A healthy horny layer continuously regenerates; the dead epithelial cells of the horny layer are always being replaced. However, repeated irritation also attacks and damages the skin’s ability to heal itself. This may result in chronic skin disease.


Dermatitis – The Most Frequent Occupational Disease

Occupational skin diseases are by far the most frequent health risk at work. More than 25 percent of all occupational diseases are skin related. Between the ages of 15 and 25, the percentages even rise as high as 90 percent. Many occupational dermatitis issues run a chronic course, especially if they are not recognized and treated in time.
It is estimated that up to 5 billion euros are lost annually in European industries due to a loss of productivity caused by occupational skin diseases. Small and mediumsized companies, where industrial safety and occupationalmedical care are not always available, are impacted the most.


Consequences for Affected Persons and Society

Loss of manpower, retraining, disability and medical costs – occupational skin diseases result in higher costs for the economy and the healthcare system. But above all, they are a high personal stress factor for the affected persons, who often are no longer able to pursue their profession. Quite often, loss of social status is the result. In addition to the occupational difficulties, affected persons suffer from considerable restrictions in their everyday life. Serious skin diseases reduce quality of life as severely as the consequences of a cardiac infarction or an apoplectic stroke. Furthermore, the disfiguring effect of many dermatitis cases may have a negative psychological impact resulting in withdrawal from society and depression.

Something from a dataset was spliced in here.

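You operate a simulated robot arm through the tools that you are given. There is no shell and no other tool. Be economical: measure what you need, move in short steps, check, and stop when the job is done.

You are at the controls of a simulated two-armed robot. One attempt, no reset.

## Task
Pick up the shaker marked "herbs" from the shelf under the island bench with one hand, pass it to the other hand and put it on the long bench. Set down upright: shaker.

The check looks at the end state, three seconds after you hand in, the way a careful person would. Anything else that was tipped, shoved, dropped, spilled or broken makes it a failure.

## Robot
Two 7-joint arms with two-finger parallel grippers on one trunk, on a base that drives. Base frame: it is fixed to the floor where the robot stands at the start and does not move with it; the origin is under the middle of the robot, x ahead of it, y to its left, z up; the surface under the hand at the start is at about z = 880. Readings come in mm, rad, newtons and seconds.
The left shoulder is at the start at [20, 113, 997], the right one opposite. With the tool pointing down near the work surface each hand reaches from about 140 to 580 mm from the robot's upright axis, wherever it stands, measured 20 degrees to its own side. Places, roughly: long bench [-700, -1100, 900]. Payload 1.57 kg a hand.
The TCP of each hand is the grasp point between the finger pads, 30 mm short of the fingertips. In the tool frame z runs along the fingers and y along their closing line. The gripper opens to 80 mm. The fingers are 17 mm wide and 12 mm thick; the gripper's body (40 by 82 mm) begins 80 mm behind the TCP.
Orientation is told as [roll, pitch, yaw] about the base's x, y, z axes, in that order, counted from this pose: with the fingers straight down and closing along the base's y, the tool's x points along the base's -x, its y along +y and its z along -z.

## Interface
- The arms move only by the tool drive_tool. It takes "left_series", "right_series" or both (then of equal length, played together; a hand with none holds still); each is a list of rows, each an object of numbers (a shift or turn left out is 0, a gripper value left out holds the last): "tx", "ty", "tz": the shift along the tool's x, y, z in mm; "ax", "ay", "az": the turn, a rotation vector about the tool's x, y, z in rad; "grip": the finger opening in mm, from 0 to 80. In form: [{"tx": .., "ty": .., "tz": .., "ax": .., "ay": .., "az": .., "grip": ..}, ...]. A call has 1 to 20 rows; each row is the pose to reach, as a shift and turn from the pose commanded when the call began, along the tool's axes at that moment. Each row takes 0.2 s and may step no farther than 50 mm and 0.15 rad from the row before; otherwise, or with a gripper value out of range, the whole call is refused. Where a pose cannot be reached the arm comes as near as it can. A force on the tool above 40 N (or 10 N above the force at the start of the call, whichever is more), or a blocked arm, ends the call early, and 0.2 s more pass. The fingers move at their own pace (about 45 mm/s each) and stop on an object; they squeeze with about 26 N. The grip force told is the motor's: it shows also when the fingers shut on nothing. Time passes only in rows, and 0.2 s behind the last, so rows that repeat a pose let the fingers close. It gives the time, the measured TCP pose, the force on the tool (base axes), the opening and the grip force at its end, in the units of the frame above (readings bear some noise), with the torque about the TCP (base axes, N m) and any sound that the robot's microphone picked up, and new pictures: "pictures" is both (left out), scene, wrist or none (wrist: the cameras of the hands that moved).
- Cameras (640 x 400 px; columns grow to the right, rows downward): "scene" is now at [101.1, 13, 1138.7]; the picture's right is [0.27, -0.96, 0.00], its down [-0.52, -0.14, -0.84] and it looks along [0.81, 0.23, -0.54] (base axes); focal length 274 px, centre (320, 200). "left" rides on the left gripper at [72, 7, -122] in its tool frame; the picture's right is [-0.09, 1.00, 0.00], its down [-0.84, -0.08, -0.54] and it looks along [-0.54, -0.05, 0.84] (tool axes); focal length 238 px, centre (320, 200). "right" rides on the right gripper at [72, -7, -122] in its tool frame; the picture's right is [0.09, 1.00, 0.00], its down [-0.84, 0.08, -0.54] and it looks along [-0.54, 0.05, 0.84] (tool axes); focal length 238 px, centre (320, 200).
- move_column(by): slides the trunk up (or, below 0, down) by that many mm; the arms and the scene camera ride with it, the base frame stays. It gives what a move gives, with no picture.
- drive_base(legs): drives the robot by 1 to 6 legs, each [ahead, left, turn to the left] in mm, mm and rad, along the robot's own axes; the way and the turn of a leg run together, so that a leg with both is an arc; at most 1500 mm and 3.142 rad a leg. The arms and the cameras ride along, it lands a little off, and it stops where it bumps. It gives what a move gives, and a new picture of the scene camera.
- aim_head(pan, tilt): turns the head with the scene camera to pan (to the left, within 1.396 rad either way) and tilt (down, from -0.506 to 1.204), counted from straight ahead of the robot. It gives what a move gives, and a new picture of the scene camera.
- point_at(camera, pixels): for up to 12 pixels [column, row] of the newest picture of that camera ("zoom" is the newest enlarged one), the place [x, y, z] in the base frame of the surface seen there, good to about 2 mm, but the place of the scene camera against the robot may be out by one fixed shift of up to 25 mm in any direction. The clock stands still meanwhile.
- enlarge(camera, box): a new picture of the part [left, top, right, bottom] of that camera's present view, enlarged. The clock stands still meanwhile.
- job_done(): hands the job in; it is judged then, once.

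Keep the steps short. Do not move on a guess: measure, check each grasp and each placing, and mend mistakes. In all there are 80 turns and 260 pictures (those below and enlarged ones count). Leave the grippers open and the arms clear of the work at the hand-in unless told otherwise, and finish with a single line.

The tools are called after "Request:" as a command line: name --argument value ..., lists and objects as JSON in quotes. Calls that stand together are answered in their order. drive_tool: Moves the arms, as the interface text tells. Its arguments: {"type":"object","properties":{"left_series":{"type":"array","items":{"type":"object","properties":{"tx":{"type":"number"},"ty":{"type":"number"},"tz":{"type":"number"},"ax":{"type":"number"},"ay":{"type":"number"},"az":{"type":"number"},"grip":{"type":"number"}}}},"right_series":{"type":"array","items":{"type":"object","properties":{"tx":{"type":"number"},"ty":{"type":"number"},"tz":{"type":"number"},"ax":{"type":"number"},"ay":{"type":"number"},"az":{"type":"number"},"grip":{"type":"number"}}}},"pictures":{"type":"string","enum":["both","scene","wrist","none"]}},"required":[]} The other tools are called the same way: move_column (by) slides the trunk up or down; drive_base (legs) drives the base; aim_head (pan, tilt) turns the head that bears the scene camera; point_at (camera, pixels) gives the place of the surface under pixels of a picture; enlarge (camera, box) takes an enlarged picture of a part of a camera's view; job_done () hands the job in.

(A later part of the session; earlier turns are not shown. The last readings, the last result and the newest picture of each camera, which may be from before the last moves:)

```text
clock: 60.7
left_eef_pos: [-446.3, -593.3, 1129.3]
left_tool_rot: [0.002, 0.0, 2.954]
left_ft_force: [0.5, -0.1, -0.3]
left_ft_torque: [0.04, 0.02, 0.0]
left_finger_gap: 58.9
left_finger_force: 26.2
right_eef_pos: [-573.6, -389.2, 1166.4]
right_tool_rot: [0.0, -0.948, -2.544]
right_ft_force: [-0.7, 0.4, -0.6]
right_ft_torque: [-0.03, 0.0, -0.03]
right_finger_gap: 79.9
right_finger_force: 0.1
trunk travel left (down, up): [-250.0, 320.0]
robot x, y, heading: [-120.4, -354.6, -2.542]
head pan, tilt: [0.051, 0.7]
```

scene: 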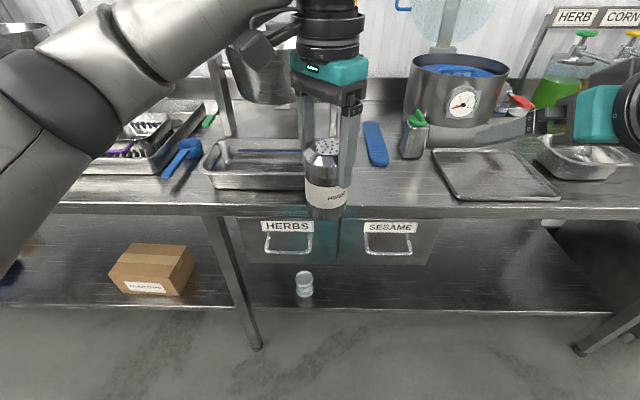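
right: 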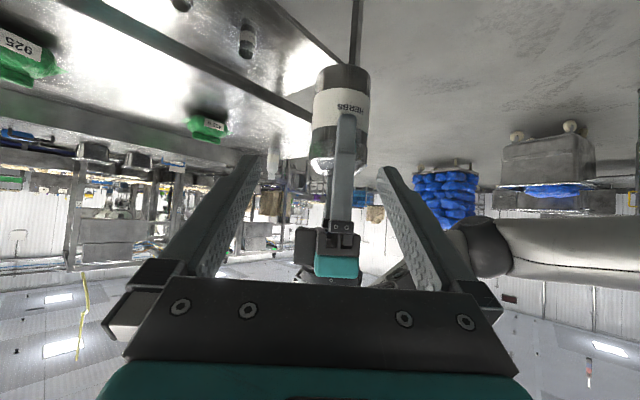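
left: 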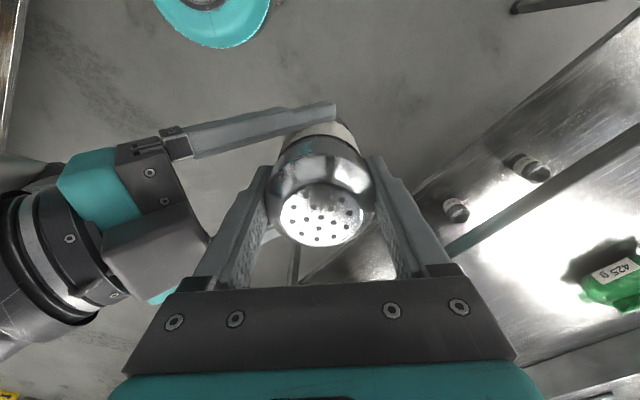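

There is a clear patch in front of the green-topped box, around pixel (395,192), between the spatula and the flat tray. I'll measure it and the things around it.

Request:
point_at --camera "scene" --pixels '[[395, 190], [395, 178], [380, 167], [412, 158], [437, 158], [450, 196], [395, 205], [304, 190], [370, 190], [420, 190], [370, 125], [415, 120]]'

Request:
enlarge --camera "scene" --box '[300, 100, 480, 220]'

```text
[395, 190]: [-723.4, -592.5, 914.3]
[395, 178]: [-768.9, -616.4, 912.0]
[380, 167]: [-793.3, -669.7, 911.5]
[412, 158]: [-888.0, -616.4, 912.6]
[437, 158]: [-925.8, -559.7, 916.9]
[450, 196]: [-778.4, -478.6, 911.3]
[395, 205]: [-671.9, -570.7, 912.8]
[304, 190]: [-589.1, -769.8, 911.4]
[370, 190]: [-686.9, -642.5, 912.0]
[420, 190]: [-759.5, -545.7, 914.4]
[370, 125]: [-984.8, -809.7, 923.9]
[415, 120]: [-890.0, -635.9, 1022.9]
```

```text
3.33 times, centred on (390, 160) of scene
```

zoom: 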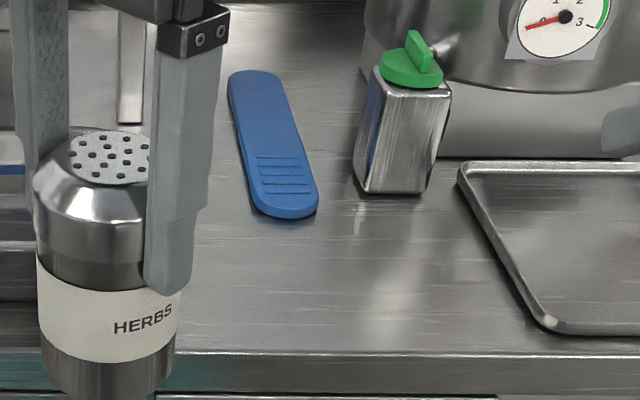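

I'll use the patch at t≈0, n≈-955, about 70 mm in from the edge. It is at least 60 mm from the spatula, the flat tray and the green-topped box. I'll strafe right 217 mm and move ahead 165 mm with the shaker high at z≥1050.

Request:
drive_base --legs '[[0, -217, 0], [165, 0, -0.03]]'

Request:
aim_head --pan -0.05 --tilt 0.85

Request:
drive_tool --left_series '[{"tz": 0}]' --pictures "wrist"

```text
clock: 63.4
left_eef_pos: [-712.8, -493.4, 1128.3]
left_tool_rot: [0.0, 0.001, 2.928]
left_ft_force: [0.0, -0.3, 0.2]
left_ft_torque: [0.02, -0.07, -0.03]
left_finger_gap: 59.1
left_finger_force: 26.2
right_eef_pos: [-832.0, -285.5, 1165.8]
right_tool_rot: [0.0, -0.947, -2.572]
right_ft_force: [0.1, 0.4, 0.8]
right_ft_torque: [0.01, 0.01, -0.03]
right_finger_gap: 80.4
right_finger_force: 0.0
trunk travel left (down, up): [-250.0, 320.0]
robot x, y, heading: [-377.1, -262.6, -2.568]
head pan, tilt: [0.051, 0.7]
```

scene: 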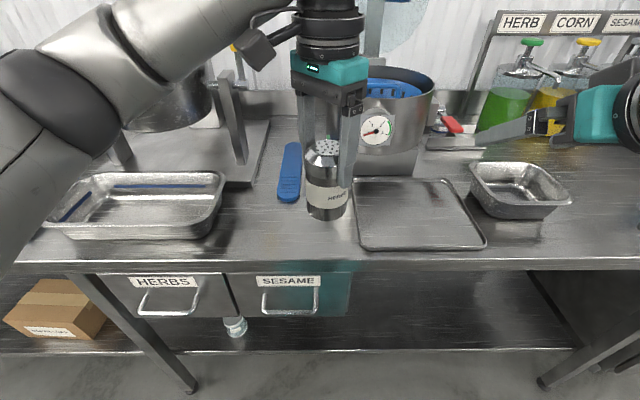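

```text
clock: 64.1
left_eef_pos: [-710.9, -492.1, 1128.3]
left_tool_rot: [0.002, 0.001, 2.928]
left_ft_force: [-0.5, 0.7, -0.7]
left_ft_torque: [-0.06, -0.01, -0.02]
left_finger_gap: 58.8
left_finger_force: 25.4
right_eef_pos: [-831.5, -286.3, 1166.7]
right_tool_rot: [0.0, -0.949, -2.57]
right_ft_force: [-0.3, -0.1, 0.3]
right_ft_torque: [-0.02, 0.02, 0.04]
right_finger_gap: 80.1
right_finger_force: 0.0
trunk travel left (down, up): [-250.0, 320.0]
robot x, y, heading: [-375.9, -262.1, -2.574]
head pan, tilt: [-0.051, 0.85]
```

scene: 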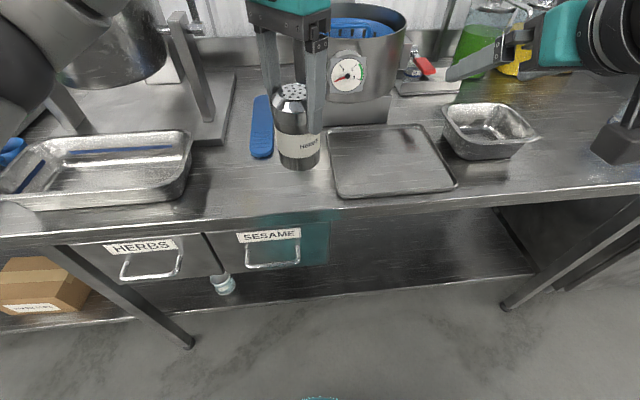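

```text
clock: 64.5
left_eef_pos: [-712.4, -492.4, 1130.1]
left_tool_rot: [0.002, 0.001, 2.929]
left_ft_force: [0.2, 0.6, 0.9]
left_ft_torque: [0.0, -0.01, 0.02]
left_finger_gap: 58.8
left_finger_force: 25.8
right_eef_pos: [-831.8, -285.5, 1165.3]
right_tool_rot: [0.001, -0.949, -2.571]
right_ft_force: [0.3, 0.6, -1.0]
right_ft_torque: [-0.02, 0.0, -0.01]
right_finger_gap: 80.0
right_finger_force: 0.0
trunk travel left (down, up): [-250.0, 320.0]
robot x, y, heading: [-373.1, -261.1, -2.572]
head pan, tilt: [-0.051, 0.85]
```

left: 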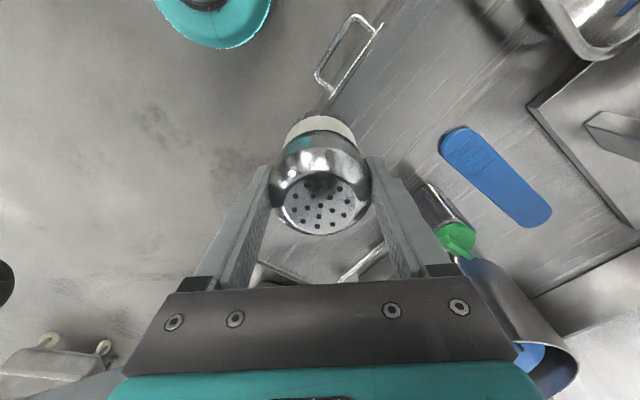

Skin Protection and Prevention: A Legal Obligation for Every Employer

The German Occupational Safety and Health Act obliges employers to take appropriate measures against work-related health risks. According to the European PPE User Directive, occupational skin protection agents are regarded as a part of the personal protective equipment (PPE). In case of an imminent occupational disease, the costs for skin protection agents can be borne by accident insurance if requested by a physician.
The relevant directive “TRGS 401 – Risks resulting from skin contact” defines occupational skin protection agents as products that are used within the scope of an integrated concept in order to prevent occupational skin diseases and that have been proven and confirmed in terms of efficacy and skin-compatibility. In addition to skin protection agents, skin cleansing and skin care products are also part of an integrated concept.